──────── DOCUMENT SECTION

11. Smile- Laura Nyro from Smile
As with Buckley, I’m a fairly recent convert to the music of Ms. Nyro; for decades, I went along with knowing of her hit songs she wrote that were covered by the likes of Blood, Sweat and Tears, Three Dog Night and most famously the Fifth Dimension…but eventually I broke down and picked up the 2-CD collection that Epic put out a few years ago. The most immediate thing I noticed was how much of an influence she must have been on so many singers- Wendy Waldman comes to mind (It’s amazing how much WW sounds like Nyro sometimes, and bear in mind that heard Waldman WAY before I heard Nyro), also Rickie Lee Jones (see above). Unfortunately, I also noticed that I liked the earlier stuff better, the songs I was already familiar with through other artists such as “Stoned Soul Picnic” and “Wedding Bell Blues”…her later, more personal work, at least as represented on the twofer, sounded unfocused, self-indulgent, and tuneless, much to my dismay and consternation. However, I liked some of it enough to still be curious, and eventually I ran across a copy of Smile, a 1976 comeback album of sorts for her…and lo and behold, I liked it a lot- it was breezy, melodic and a bit jazzy, Joni-style; experimental in places, sometimes featuring Japanese instrumentation, but not to the detriment of the song. Even the tracks which I had somehow overlooked on the collection sounded better in a different context. This, the title cut, features what sounds like a koto at various points throughout and sways along with a vaguely funky-jazzy rhythm until about halfway through, when the tempo stops and plucked upright bass and koto and flute play us out till the end. I’m not always fond of this schizo of an approach to song structure, but it works OK here.

────────────────
──────── INFORMATION SUPPLIED

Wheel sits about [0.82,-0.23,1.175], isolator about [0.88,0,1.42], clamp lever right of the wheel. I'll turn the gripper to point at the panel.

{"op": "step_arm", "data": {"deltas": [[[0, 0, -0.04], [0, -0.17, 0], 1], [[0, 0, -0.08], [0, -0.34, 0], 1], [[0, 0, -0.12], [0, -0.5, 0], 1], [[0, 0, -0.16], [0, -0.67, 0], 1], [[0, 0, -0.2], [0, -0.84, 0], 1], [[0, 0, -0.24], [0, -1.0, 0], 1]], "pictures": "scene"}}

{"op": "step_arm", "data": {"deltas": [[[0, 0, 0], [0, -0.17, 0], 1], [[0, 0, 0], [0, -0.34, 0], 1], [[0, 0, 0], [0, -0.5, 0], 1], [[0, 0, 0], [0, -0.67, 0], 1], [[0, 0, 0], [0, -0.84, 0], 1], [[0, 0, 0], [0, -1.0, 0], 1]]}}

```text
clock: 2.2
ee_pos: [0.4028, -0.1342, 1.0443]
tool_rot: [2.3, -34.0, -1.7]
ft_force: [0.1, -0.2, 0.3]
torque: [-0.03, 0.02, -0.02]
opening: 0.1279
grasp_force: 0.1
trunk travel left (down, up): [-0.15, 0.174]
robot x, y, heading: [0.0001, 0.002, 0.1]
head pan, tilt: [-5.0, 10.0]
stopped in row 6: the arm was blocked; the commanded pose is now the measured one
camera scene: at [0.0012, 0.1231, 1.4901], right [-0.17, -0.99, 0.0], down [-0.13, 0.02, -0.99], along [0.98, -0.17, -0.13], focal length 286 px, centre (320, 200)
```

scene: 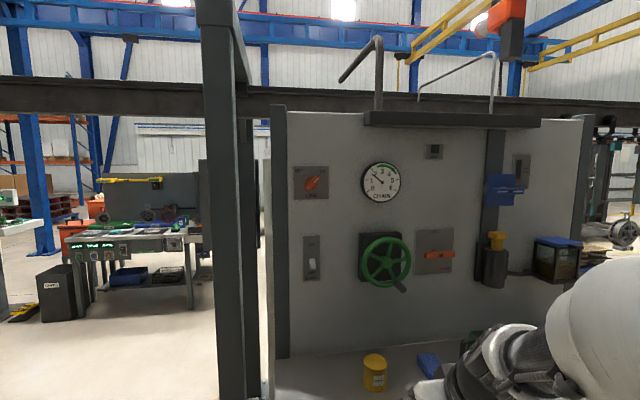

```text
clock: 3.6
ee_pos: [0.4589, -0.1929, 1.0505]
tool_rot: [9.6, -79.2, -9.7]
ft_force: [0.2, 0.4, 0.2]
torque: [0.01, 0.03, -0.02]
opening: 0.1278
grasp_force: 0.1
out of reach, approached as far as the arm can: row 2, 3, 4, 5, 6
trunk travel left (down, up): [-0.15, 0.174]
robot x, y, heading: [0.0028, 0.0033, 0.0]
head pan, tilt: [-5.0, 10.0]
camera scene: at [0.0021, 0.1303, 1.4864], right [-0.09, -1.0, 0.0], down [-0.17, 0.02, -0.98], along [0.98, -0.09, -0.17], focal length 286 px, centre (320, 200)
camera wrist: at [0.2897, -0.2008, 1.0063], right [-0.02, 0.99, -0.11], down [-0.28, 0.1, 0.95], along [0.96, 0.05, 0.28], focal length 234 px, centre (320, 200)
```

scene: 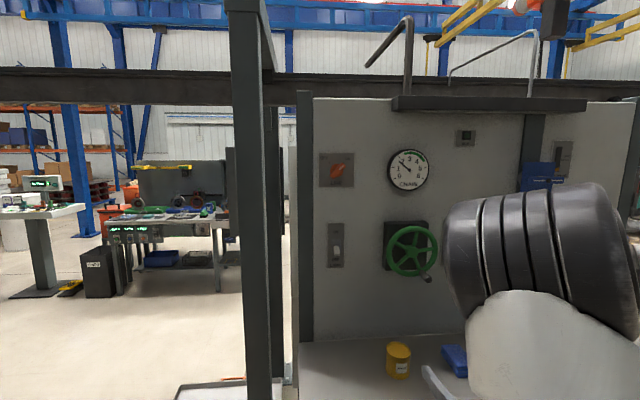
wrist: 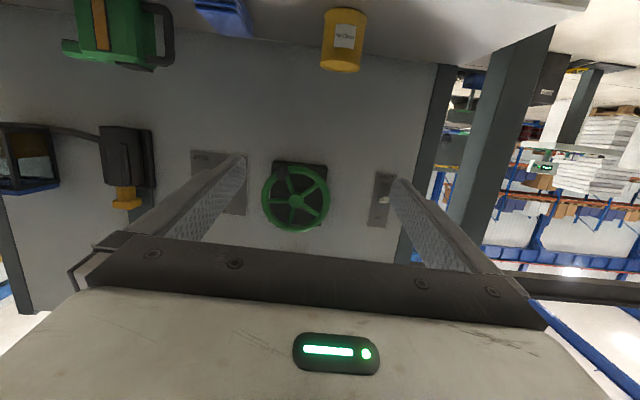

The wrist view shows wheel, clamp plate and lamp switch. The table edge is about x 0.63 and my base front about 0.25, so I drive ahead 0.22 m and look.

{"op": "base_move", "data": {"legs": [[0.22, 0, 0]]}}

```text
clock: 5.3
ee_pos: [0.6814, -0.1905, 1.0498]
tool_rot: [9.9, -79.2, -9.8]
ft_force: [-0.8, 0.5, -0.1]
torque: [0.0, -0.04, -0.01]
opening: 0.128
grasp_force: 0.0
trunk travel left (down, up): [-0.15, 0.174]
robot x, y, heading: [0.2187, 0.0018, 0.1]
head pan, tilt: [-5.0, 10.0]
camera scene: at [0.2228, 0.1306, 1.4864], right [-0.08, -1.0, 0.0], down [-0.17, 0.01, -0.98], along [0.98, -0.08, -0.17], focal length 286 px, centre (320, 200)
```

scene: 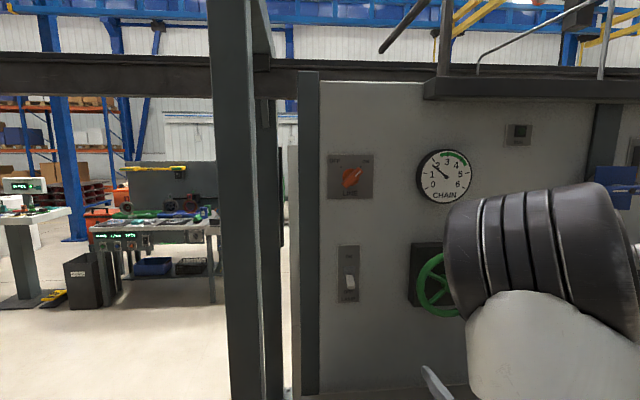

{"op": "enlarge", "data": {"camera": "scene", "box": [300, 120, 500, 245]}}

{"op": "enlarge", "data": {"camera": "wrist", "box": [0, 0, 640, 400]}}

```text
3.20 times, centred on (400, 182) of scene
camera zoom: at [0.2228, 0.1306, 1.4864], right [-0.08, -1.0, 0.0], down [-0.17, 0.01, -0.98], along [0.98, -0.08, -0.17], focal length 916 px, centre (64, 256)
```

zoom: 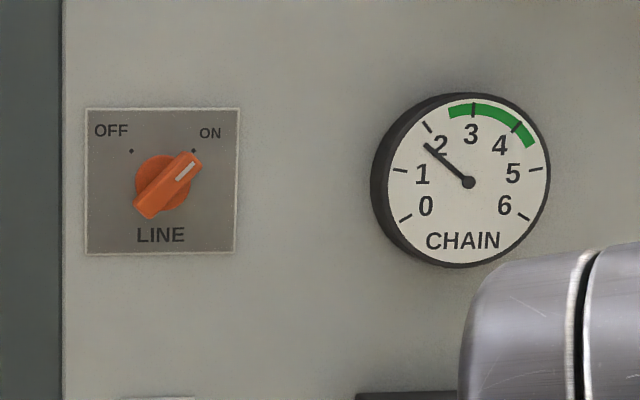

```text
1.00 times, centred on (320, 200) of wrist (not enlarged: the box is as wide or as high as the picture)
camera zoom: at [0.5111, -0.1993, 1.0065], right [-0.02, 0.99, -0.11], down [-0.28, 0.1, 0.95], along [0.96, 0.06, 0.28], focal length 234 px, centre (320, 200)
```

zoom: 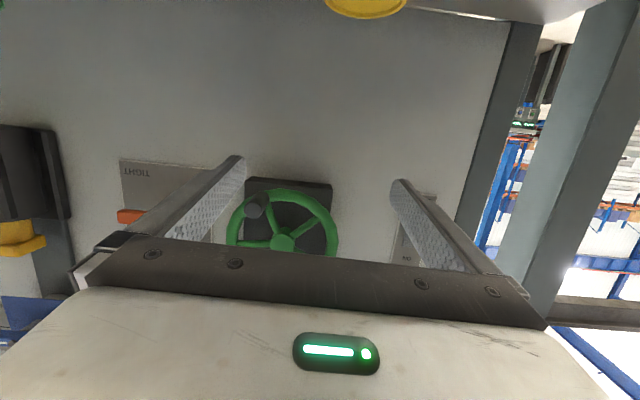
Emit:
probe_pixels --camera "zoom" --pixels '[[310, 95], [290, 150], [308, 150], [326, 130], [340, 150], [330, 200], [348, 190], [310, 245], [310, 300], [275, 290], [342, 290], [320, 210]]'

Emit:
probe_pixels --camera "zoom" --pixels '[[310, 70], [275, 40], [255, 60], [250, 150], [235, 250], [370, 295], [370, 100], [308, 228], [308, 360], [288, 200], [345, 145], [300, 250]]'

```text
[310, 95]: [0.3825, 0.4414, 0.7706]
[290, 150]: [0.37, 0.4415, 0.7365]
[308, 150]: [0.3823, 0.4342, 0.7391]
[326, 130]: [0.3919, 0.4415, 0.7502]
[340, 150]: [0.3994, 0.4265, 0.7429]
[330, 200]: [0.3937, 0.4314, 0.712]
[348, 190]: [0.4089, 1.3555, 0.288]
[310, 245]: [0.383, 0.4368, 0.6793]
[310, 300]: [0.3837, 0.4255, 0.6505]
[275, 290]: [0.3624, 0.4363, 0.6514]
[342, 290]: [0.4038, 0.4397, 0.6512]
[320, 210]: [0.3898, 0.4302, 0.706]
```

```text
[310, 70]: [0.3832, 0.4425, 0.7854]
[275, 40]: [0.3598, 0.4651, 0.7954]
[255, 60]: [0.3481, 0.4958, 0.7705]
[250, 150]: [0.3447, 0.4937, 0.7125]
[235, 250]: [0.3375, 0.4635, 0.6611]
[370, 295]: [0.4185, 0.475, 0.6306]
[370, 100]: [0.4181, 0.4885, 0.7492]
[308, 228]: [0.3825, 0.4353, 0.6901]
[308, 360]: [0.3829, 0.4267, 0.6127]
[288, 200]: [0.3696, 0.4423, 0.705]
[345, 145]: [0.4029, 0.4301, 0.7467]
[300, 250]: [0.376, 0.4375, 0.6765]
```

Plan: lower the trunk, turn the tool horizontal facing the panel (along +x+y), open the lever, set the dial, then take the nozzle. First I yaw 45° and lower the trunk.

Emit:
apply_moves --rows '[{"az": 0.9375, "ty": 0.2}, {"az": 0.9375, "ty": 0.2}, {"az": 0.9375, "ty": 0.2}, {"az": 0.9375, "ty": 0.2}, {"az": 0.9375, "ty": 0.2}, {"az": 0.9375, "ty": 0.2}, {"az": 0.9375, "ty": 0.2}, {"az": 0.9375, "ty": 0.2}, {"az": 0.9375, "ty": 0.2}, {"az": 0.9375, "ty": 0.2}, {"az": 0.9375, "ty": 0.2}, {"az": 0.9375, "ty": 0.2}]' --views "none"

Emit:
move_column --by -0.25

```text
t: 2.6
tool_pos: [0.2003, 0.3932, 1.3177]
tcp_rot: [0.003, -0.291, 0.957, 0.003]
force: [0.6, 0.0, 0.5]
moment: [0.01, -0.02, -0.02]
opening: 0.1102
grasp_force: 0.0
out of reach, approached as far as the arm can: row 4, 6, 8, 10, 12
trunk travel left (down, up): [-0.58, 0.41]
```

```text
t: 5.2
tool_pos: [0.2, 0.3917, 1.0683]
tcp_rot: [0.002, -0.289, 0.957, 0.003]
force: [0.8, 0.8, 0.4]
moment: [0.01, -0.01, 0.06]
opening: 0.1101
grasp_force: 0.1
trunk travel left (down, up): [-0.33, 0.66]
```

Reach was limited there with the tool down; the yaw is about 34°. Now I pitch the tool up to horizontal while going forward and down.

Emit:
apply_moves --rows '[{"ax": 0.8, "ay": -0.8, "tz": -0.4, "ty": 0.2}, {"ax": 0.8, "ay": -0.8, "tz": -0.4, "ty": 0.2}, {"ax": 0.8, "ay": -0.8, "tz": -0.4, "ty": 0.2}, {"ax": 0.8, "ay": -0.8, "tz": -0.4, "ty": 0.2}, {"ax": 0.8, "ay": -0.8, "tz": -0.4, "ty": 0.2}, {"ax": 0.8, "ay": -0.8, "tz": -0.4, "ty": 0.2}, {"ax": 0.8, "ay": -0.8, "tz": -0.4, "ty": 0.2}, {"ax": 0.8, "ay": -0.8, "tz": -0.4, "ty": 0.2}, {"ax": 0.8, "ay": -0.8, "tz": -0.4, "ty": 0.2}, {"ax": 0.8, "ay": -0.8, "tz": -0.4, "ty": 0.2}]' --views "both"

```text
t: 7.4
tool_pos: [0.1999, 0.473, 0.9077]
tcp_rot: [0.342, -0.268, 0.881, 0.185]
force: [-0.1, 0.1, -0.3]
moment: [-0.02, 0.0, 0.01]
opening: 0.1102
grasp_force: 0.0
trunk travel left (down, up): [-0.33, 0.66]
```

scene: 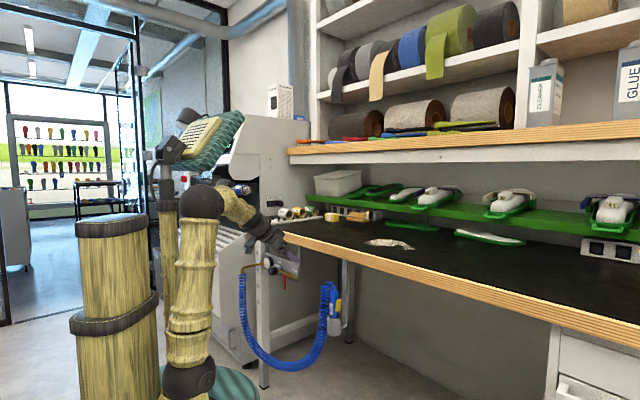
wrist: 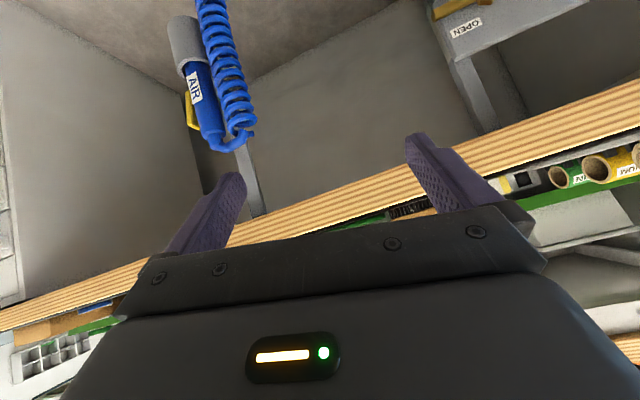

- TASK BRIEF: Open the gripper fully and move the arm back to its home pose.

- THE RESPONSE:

────────────────

- TASK BRIEF: Copy the whole document section, the one that starts with "11. Smile- Laura".

- THE RESPONSE:
11. Smile- Laura Nyro from Smile
As with Buckley, I’m a fairly recent convert to the music of Ms. Nyro; for decades, I went along with knowing of her hit songs she wrote that were covered by the likes of Blood, Sweat and Tears, Three Dog Night and most famously the Fifth Dimension…but eventually I broke down and picked up the 2-CD collection that Epic put out a few years ago. The most immediate thing I noticed was how much of an influence she must have been on so many singers- Wendy Waldman comes to mind (It’s amazing how much WW sounds like Nyro sometimes, and bear in mind that heard Waldman WAY before I heard Nyro), also Rickie Lee Jones (see above). Unfortunately, I also noticed that I liked the earlier stuff better, the songs I was already familiar with through other artists such as “Stoned Soul Picnic” and “Wedding Bell Blues”…her later, more personal work, at least as represented on the twofer, sounded unfocused, self-indulgent, and tuneless, much to my dismay and consternation. However, I liked some of it enough to still be curious, and eventually I ran across a copy of Smile, a 1976 comeback album of sorts for her…and lo and behold, I liked it a lot- it was breezy, melodic and a bit jazzy, Joni-style; experimental in places, sometimes featuring Japanese instrumentation, but not to the detriment of the song. Even the tracks which I had somehow overlooked on the collection sounded better in a different context. This, the title cut, features what sounds like a koto at various points throughout and sways along with a vaguely funky-jazzy rhythm until about halfway through, when the tempo stops and plucked upright bass and koto and flute play us out till the end. I’m not always fond of this schizo of an approach to song structure, but it works OK here.